In an almost perfect illustration of adversarial politics, US Presidential Candidate Joe Biden has today called on Facebook to do more to stop misinformation in political campaigns, while also pushing the company to take action against voter suppression efforts.

In an open letter, Biden says that Facebook needs to:

  • Promote authoritative and trustworthy sources of election information, rather than the rants of bad actors and conspiracy theorists
  • Promptly remove false, viral information
  • Prevent political candidates and PACs from using paid advertising to spread lies and misinformation — especially within two weeks of election day
  • Apply clear rules, across all users (including the President) which prohibit threats and lies about how to participate in the election.

As per Biden:

After foreign operatives and rightwing trolls used Facebook to hack the 2016 election, Facebook vowed “never again” and promised to take action. But with fewer than 5 months until the 2020 election, Facebook seems to be on a crash course to let the same mistakes happen again.” 

This comes as US President Donald Trump pushes for reforms to the current laws in order to prevent social platforms from interfering in free speech. 

After Twitter added fact-check markers to two of his tweets, President Trump accused the platform of left-wing bias, and vowed to stop them, and all social networks, from limiting free speech.

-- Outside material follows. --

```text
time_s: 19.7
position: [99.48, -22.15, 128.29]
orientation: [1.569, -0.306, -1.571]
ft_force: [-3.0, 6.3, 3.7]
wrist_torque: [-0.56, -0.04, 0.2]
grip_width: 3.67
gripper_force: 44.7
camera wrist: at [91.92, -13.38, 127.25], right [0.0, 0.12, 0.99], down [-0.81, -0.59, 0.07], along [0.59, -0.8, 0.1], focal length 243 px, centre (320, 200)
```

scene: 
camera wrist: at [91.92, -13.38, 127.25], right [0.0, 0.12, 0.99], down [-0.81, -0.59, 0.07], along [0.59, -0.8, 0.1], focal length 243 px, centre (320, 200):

Twitter, it’s also worth noting, banned all political ads on its platform back in October – a move which also angered the Trump administration.

So now, the two main candidates are taking entirely opposing viewpoints to how social platforms should be used. Make of that what you will.

Interestingly, at the same time, Facebook has announced the return of former VP Chris Cox, who left the company last year after clashing with other Facebook executives over, among other things, how it should handle political content.

Cox also infamously noted at one stage last year that: 

“I think Trump should not be our president.”

As noted by Will Oremus on Twitter, after Cox’s departure in March 2019, Facebook has increasingly turned to Republican operative Joel Kaplan for many of its decisions on political speech. Cox, seemingly, took the opposite view to Kaplan, and his return to the company could suggest that Facebook will be looking to take a different approach.

Or it may, as others have noted, be looking to better prepare itself for a Trump loss at the polls in November.

In response to Biden’s letter, Facebook has posted this statement:

“We live in a democracy, where the elected officials decide the rules around campaigns. Two weeks ago the President of the United States issued an executive order directing Federal agencies to prevent social media sites from engaging in activities like fact-checking political statements. This week, the Democratic candidate for President started a petition calling on us to do the exact opposite. Just as they have done with broadcast networks – where the US government prohibits rejecting politicians’ campaign ads – the people’s elected representatives should set the rules, and we will follow them. There is an election coming in November and we will protect political speech, even when we strongly disagree with it.”

So again, Facebook is standing firm on its rulings around political ads, putting the onus on the people, essentially, to decide what’s acceptable.

But no matter happens, it is interesting to consider the opposing viewpoints from the candidates. And while Facebook will undoubtedly play a key role in deciding the eventual winner, how, exactly, it does so is still up for debate, and could still change as Facebook re-examines its current stance.

Also, if you wanted to get some scope around the importance of social media platforms in the modern media process, this debate is a pretty amazing indicator of their position in today’s society.